Now, nearly 20 years later. Our wish has come true. Well, mostly. Not “everybody” has an Apple. But, one by one, we’ve seen friends and family convert to the way of thinking that embraces a product that is simpler, more intuitive to use, is genius in the area of multi-media manipulation and this was all before the advent of Itunes and the like. Companion products like iPods and iPhones and now the ill-named iPad, all have created a cascade and exponential effect that no one could have imagined.
So, now it’s a different world. We all speak the same language when we talk about “apps” and “syncing”. And, that’s good. But, I’m wondering if the thing that I liked most about my apple, that intangible that I was never able to identify until now, has gone away.
That would be I was “unique”.
I wasn’t necessarily smarter than anybody. I wasn’t a visionary, or a psychic. I wasn’t a braniac or any other manner of genius that allowed me to float above anyone else, but — I was different. I felt like I was part of a secret club that no one else knew about. We had a secret handshake.
In groups and discussions when folks were belaboring the challenges that came with home computing. The constant barrage of updates and outdates, incompatible peripherals, networking issues, crashes and rebuilt motherboards, and on-and-on. We sought out the members of the parties that didn’t seem to be jumping in on the bitch-fest and we would meet eyes. We’d grin and know – that we had identified another one. A minority like we who knew we didn’t experience most of these issues. We just had a computer that plugged in, with printers and other devices that also just plugged in and it all worked. No drama. No problem.

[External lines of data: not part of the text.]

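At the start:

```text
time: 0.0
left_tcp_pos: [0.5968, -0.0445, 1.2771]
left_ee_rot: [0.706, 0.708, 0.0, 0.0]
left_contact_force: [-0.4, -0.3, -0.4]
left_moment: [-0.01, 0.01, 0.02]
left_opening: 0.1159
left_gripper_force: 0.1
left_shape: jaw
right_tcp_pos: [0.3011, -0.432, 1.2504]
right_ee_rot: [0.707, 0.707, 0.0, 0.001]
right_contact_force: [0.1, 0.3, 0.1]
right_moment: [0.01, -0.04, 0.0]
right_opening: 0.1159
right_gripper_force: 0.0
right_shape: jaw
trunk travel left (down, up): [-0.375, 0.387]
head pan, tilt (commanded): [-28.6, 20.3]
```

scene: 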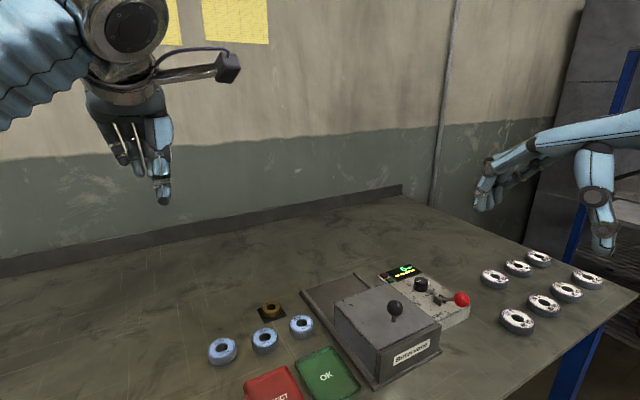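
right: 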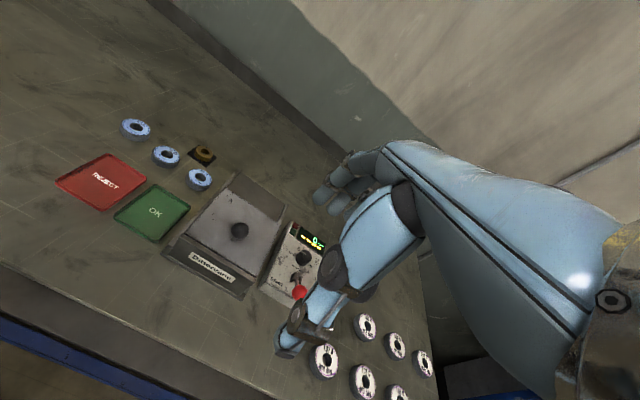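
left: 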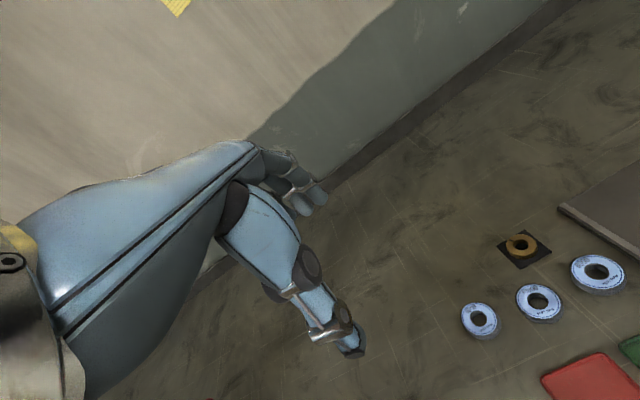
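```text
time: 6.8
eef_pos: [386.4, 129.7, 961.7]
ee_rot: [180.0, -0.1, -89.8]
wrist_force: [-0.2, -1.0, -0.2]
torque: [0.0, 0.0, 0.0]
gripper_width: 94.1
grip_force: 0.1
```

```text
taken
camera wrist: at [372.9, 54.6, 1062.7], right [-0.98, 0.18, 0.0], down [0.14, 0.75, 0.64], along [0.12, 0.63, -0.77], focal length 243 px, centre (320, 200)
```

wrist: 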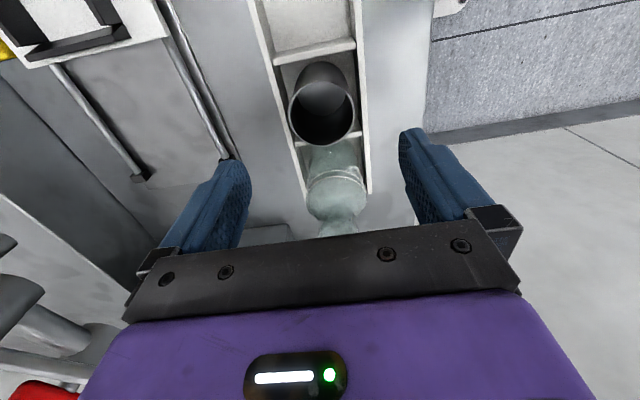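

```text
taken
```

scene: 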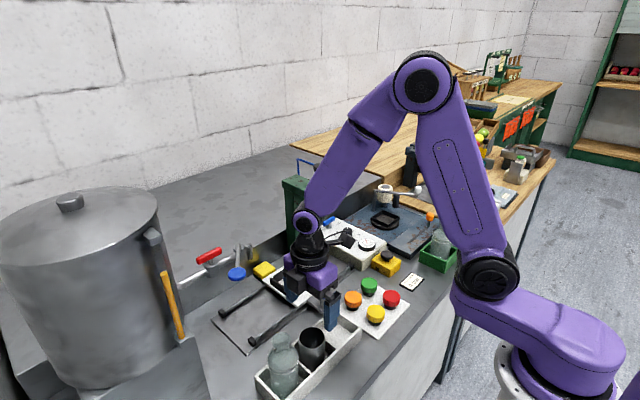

Those days are gone. At least the exclusive club part. And as a result, Apple is no better a company. It’s now a behemoth that attempts to continue to capitalize and exploit it’s “cult” status. Like it’s still a secret club that cool people belong to. Um. Not so much. With half a million iPads alone sold in the first month, the numbers Apple moves in hardware is staggering.
It’s more and more difficult for them to portray themselves as the picked-on underdog of the computing world. Their Rodney Dangerfield bit of not getting any ‘respect’ has worn thin.
I’m reminded of this now when my iPhone won’t do a simple thing like send text messages to more than 10 people like my 3-generation-ago sanyo phone could do. Somehow when talking to the tech support people at apple, it’s not the same friendly corner-store kind of experience it used to be.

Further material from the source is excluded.